=== MATERIAL PROVIDED ===
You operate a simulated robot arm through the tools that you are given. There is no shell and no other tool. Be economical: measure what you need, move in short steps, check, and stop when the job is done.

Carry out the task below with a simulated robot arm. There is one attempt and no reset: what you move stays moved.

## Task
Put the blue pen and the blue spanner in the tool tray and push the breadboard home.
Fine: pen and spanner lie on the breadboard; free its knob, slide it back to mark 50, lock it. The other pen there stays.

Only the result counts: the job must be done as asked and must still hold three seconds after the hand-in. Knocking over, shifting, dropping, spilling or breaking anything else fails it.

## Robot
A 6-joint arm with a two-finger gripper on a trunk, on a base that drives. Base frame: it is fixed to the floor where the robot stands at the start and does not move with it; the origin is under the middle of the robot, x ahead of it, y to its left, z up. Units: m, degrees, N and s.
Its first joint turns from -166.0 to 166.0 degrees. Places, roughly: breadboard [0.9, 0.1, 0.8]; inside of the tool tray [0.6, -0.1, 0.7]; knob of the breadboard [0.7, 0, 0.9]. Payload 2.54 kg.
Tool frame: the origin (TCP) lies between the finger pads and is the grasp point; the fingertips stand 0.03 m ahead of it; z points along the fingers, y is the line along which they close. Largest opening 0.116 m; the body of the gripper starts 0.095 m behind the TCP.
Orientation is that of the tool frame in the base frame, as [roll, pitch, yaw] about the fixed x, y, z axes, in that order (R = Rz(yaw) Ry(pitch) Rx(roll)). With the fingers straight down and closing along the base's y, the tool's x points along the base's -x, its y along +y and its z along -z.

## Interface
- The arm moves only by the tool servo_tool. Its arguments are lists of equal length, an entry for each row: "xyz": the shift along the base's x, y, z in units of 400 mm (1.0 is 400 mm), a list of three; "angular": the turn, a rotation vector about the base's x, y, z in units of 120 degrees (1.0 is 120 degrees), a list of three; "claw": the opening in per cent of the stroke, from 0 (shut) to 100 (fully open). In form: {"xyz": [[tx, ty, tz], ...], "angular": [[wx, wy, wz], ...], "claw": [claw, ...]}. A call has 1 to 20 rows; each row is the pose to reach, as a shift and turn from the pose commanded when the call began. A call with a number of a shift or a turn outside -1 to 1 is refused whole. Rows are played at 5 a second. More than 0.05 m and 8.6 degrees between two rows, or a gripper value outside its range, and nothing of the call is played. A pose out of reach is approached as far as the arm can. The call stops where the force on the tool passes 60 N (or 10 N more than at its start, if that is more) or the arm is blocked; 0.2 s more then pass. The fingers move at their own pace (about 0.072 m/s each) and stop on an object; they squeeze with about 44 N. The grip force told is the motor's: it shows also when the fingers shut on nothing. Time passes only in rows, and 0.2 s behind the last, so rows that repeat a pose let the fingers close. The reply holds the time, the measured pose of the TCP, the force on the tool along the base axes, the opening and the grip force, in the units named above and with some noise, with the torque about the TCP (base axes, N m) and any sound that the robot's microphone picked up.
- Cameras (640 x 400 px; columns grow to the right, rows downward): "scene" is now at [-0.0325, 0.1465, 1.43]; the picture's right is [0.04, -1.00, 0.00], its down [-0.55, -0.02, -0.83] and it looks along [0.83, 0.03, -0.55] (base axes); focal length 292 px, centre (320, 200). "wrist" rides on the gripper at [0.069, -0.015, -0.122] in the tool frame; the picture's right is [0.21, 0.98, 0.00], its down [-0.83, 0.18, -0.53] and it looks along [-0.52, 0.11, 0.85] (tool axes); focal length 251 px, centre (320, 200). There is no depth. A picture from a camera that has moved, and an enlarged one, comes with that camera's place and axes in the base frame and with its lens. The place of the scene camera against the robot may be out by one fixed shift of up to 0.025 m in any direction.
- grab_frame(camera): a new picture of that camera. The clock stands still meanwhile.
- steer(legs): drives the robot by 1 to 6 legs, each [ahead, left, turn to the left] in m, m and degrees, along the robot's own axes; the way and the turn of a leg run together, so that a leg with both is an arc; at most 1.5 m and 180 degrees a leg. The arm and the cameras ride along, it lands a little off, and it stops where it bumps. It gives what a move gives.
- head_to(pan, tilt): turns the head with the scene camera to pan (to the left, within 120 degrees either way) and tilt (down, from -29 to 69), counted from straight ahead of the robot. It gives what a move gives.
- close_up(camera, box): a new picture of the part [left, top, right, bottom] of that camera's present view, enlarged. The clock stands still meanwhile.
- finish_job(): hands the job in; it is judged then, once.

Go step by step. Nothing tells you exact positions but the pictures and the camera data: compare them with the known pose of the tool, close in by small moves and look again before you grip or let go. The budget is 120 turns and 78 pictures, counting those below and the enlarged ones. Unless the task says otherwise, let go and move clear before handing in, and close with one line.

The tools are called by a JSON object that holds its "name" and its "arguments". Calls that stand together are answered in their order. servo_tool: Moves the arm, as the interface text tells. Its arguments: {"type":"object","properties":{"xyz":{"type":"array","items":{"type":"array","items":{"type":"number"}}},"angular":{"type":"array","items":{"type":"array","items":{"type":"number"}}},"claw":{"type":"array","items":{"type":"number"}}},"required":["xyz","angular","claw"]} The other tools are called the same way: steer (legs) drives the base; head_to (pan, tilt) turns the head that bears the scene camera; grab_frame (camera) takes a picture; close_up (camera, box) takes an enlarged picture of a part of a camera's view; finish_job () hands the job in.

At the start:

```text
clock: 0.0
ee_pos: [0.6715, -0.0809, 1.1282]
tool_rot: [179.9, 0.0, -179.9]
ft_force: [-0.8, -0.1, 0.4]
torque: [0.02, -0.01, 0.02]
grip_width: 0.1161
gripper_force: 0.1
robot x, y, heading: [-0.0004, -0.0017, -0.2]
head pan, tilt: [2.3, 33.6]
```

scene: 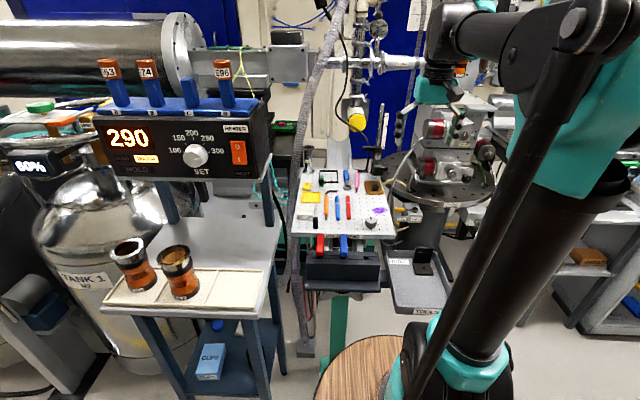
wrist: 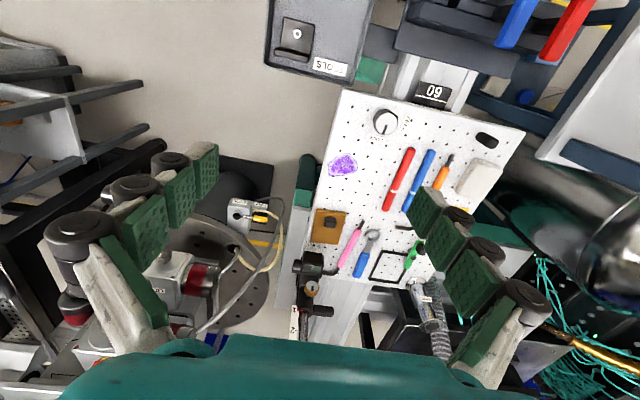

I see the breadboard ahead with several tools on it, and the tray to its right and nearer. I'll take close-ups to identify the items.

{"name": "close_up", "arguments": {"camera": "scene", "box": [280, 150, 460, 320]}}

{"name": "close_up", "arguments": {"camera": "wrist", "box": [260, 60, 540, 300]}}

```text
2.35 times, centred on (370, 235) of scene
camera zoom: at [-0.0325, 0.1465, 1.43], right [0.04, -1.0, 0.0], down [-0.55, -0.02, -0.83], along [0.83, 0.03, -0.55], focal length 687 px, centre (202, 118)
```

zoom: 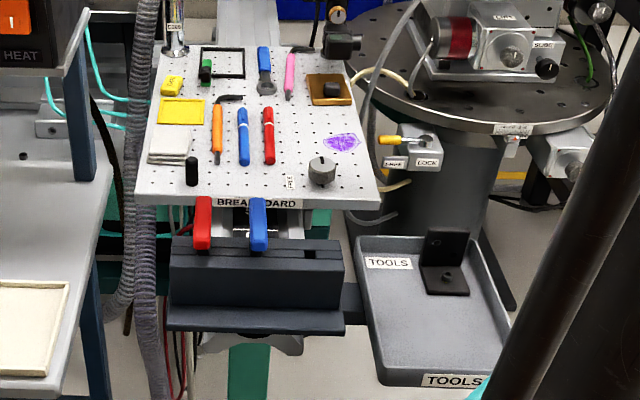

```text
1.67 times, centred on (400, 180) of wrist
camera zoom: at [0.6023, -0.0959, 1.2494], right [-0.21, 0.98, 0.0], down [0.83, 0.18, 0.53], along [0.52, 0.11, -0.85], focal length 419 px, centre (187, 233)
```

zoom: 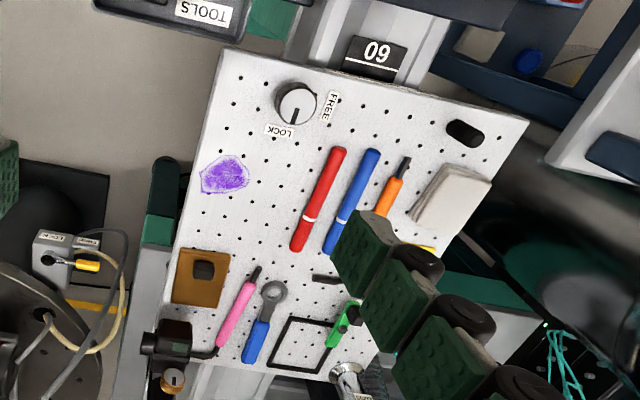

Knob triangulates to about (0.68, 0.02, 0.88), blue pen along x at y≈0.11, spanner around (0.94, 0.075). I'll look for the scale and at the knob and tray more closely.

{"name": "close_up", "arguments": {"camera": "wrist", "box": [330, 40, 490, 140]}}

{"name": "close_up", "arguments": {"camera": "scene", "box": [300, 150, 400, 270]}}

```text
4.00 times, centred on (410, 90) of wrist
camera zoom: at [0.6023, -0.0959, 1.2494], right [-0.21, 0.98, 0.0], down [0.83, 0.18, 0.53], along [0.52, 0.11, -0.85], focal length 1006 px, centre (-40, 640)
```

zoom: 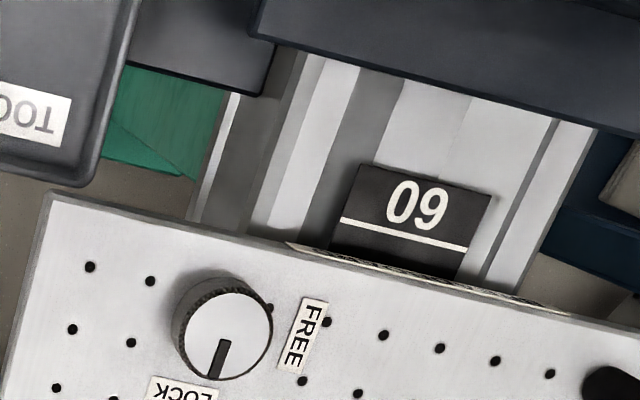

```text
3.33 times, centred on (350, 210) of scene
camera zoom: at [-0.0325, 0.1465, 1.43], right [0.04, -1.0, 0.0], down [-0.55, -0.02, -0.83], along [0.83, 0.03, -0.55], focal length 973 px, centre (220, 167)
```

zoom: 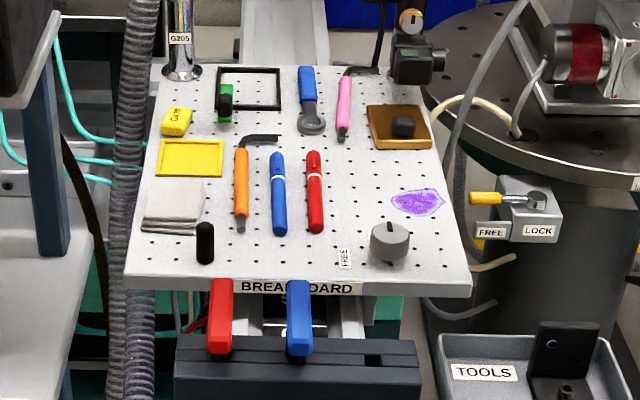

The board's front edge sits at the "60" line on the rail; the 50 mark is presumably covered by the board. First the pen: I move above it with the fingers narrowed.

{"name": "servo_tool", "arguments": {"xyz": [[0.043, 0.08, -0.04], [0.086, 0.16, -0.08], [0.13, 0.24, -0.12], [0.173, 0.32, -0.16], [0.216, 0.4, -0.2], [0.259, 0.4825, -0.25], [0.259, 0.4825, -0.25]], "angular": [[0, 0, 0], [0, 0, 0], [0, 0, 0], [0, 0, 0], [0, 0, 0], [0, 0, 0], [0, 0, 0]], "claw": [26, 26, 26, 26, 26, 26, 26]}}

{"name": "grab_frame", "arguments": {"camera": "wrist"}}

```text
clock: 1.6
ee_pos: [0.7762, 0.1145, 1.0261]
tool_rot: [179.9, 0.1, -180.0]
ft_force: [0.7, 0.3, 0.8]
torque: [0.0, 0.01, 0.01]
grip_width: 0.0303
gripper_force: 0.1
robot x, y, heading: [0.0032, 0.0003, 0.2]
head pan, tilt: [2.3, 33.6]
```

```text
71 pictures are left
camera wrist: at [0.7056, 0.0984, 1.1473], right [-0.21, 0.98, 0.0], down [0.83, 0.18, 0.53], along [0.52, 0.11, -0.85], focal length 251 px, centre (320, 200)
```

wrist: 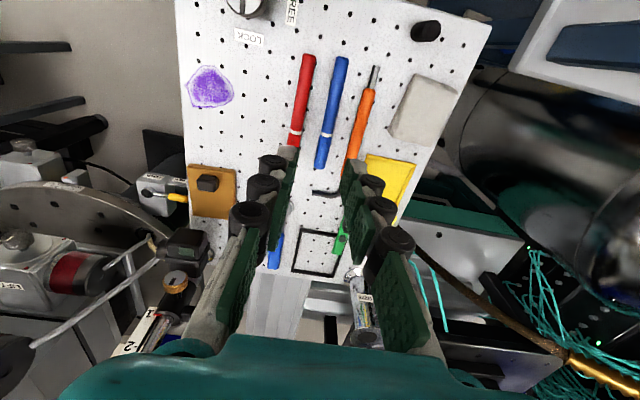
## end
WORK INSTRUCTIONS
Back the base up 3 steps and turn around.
===
WORK INSTRUCTIONS
Pull out all lines in the data above that include "joint".

SOLVED PROBLEM
A 6-joint arm with a two-finger gripper on a trunk, on a base that drives. Base frame: it is fixed to the floor where the robot stands at the start and does not move with it; the origin is under the middle of the robot, x ahead of it, y to its left, z up. Units: m, degrees, N and s.
Its first joint turns from -166.0 to 166.0 degrees. Places, roughly: breadboard [0.9, 0.1, 0.8]; inside of the tool tray [0.6, -0.1, 0.7]; knob of the breadboard [0.7, 0, 0.9]. Payload 2.54 kg.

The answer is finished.